Die ehemaligen Kommilitonen Felix Fürst Jussopow und Oswald Rayner waren ein Paar. Nach vielen Jahren sehen Sie sich nun wieder und die alte Liebe erwacht – doch Felix ist verheiratet und Oswald verfolgt als britischer Geheimdienstler seine eigenen dunklen Ziele. Dirk Konnerth als Felix und Daniel Printz als Oswald finden sich nach anfänglichen Schwierigkeiten schnell in Ihre Rollen hinein und arbeiten sensibel Sorgen, Hoffnungen und Ängste des homosexuellen Liebespaars heraus, ohne in Klischees abzugleiten.

Der zwölfjährige Elias Himes als Zarewitsch Alexei stiehlt allen die Schau. Selbstbewusst spielt und singt er wie ein ausgebuffter Profi und wickelt sich das versammelte Publikum um die kleinen Finger.
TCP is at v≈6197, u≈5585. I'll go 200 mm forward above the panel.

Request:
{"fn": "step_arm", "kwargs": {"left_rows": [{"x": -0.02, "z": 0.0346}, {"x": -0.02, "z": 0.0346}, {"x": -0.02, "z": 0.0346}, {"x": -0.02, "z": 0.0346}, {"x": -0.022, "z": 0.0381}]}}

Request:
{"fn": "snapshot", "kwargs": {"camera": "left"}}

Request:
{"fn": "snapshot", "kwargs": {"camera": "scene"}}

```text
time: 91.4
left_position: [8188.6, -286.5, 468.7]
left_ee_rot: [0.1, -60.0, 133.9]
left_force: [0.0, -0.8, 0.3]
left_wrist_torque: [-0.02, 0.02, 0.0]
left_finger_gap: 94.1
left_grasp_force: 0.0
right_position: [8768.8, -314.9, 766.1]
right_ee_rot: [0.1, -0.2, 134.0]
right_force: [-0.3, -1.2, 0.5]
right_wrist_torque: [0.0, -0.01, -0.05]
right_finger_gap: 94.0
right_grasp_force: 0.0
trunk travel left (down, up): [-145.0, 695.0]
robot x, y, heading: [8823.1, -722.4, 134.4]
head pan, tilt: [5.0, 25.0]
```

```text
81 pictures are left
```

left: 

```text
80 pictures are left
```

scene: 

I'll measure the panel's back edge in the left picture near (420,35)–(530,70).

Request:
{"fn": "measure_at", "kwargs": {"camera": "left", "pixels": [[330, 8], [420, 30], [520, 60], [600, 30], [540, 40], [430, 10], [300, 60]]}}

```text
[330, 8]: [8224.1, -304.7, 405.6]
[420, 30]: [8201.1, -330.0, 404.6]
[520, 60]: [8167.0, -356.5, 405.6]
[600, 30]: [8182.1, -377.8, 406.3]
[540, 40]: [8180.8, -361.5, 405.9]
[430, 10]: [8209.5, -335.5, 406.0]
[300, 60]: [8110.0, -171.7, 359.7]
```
Felix forsche Frau Irina hat keinerlei Interesse an Ihrem Mann, solange nur der äußere Schein gewahrt bleibt. Als die Kaiserin unter Rasputins Einfluss Irinas Kontrolle entgleitet, stellt Irina intrigant die tödliche Falle für Rasputin. Wenn Judith Jakob als Irina die Bühne betritt, sind Egoismus und Boshaftigkeit fast körperlich spürbar. Und genau diesen Ausdruck legt Jakob auch in Ihren satten Mezzosopran.

Nach einigen sehens- und hörenswerten neuen Werken wie “Einstein – Das Musical” oder “Der große Houdini” (ebenfalls von Paul Graham Brown) beweisen Intendant Reinhardt Friese und das Landestheater Hof wieder einmal viel Mut und ungebändigte Kreativität.

Die Premiere stand unter keinem guten Stern, durch die Umbesetzung fehlte an vielen Stellen die Zeit, um das Stück reifen zu lassen. Was bleibt, ist ein sehenswertes Musical abseits vom Compilation-Stumpfsinn in einer ambitionierten und spannenden Inszenierung.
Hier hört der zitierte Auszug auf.